A. Michigan's Long–Arm Statute

The district court found that Michigan's long-arm statute was satisfied because it allows personal jurisdiction over a corporation that is involved in “the transaction of any business in the state.” 2Mich. Comp. Laws § 600.715(1); see Sifers v. Horen, 385 Mich. 195, 188 N.W.2d 623, 624 n. 2 (1971) (explaining that [t]he word ‘any’ means just what it says. It includes ‘each’ and ‘every.’). Furthermore, the “slightest act of business in Michigan” is a sufficient business transaction for purposes of the statute. Neogen Corp. v. Neo Gen Screening, Inc., 282 F.3d 883, 888 (6th Cir.2002); see Oberlies v. Searchmont Resort, Inc., 246 Mich.App. 424, 633 N.W.2d 408, 413 (2001).

Although no financial transaction occurred, we assume, without deciding, that the district court was correct in holding that the letter sent from Winterthur to Miller was a nominal business transaction that satisfied the Michigan long-arm statute.

B. Constitutional Due Process

Assuming arguendo that the Agreement satisfied Michigan's long-arm statute as held by the district court, the subsequent due process requirement of personal jurisdiction has not been met. For specific jurisdiction to exist, the defendant must have certain minimum contacts with the forum state. Burger King Corp. v. Rudzewicz, 471 U.S. 462, 475, 105 S.Ct. 2174, 85 L.Ed.2d 528 (1985); see Int'l Shoe, 326 U.S. at 316, 66 S.Ct. 154. We have articulated a three-part test for recognizing due process in personal jurisdiction cases:

First, the defendant must purposefully avail himself of the privilege of acting in the forum state or causing a consequence in the forum state. Second, the cause of action must arise from the defendant's activities there. Finally, the acts of the defendant or consequences caused by the defendant must have a substantial enough connection with the forum state to make the exercise of jurisdiction over the defendant reasonable.

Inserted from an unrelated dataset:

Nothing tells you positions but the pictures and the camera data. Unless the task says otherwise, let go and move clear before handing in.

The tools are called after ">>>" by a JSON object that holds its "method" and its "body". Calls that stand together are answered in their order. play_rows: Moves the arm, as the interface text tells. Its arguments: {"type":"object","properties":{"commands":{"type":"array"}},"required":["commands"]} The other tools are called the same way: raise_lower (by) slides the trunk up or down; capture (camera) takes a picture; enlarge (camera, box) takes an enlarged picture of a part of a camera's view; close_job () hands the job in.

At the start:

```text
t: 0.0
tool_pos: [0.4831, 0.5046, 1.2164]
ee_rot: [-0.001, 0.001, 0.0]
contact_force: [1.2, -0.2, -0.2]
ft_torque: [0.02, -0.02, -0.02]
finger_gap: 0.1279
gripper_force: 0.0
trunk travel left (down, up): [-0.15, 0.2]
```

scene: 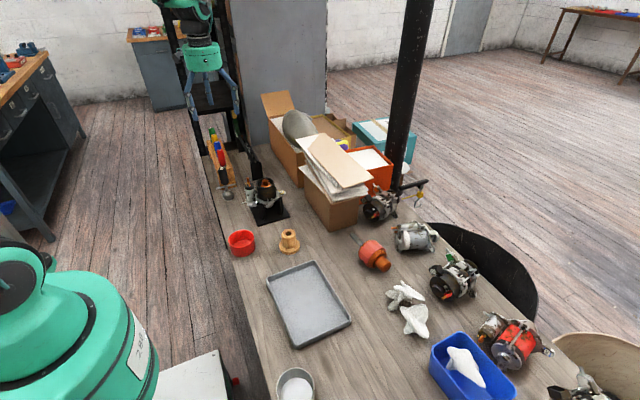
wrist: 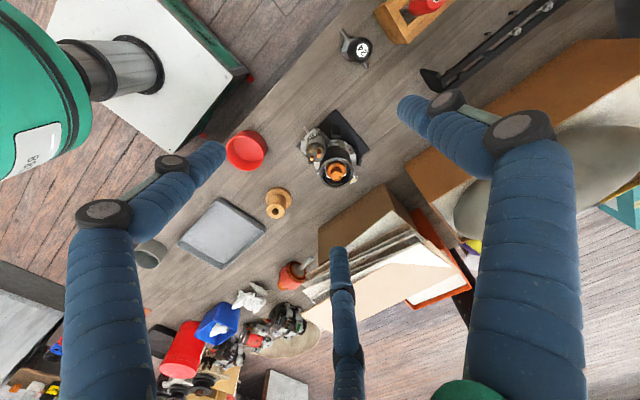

S. Mach. Co. v. Mohasco Indus., Inc., 401 F.2d 374, 381 (6th Cir.1968). If any of the three requirements is not met, personal jurisdiction may not be invoked. LAK, Inc. v. Deer Creek Enters., 885 F.2d 1293, 1303 (6th Cir.1989).

1. Purposefully Avail

Any contacts Winterthur may have had with Michigan were so attenuated that they could not demonstrate purposeful availment of the forum state. Our decision is consistent with case law. In Nationwide Mut. Ins. Co., 91 F.3d at 795–96, we found that due process was not satisfied even though Tryg sent a letter to Nationwide's corporate headquarters in Ohio, entered into an agreement with Nationwide, sent an agent to Ohio, solicited business from Nationwide in Ohio, and realized profits from its contacts with Ohio. Winterthur sent a letter to Miller in Michigan and reached an agreement with Miller while both parties were in Switzerland, but no more.

In LAK, we held that due process was not satisfied when a Michigan corporation sued an Indiana partnership over a property contract. See LAK, 885 F.2d at 1303. The plaintiff's attorneys exchanged repeated phone calls and drafts of the agreement with the defendant in Indiana. The mere fact that the defendant in Indiana utilized the mail to send documents to Michigan did not constitute...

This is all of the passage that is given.